# LISTED RECORDS:
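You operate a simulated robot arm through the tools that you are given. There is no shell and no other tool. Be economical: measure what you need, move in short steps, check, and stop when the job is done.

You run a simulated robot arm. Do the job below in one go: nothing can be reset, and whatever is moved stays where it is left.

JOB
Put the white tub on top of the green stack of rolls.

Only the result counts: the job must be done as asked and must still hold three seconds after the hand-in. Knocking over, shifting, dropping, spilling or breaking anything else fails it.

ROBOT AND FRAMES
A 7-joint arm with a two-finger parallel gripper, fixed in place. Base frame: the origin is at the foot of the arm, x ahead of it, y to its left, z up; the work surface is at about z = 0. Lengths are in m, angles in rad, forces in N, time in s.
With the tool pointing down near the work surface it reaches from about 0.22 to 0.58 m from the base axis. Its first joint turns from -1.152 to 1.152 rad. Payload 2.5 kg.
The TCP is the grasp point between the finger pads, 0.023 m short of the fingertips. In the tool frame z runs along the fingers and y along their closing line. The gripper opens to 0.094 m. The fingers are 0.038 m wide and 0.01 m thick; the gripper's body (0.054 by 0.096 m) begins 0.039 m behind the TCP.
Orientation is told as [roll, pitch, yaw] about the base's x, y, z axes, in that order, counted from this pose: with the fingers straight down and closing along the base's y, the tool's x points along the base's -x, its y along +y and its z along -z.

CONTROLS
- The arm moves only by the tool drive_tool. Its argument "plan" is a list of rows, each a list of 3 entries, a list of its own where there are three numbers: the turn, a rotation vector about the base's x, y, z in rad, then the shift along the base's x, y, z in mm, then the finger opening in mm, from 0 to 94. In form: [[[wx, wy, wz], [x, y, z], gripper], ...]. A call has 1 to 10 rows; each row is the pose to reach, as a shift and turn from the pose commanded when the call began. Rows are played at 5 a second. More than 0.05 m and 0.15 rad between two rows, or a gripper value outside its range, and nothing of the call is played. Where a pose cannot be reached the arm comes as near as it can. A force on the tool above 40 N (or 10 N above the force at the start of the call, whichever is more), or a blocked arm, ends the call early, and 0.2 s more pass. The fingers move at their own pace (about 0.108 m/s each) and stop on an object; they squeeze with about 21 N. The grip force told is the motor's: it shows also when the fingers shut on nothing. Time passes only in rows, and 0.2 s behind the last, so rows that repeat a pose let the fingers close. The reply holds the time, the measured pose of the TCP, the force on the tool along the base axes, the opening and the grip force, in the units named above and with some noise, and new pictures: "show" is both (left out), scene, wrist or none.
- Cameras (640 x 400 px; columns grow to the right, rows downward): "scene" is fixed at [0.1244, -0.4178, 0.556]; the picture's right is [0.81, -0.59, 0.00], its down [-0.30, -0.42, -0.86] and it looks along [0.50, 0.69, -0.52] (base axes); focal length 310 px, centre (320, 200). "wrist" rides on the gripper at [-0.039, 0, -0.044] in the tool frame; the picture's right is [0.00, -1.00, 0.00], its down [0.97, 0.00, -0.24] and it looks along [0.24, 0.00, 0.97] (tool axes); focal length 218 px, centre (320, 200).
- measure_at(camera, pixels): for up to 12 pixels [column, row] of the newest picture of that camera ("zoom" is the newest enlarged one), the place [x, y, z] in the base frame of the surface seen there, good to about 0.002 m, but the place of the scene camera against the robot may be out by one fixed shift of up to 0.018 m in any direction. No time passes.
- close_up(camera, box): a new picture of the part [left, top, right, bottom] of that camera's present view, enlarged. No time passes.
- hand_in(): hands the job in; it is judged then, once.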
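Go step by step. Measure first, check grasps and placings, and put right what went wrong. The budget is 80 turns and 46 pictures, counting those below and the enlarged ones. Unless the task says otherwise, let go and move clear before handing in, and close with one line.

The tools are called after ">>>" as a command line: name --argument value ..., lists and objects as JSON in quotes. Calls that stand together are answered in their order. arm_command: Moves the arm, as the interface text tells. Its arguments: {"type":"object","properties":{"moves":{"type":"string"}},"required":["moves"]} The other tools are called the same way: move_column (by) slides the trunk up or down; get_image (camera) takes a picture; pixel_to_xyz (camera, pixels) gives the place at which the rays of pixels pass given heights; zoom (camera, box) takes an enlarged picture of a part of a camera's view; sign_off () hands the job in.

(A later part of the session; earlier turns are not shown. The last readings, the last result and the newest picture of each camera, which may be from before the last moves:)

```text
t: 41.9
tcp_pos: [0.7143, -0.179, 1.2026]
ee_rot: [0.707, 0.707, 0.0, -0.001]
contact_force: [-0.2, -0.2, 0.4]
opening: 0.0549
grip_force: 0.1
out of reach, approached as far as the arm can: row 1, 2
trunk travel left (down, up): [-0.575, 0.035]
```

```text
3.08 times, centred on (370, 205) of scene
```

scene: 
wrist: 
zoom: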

# YOUR TASK:
Look through the material above and pick out each line holding the word "first".

# SOLUTION FOR THIS TASK:
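With the tool pointing down near the work surface it reaches from about 0.22 to 0.58 m from the base axis. Its first joint turns from -1.152 to 1.152 rad. Payload 2.5 kg.
Go step by step. Measure first, check grasps and placings, and put right what went wrong. The budget is 80 turns and 46 pictures, counting those below and the enlarged ones. Unless the task says otherwise, let go and move clear before handing in, and close with one line.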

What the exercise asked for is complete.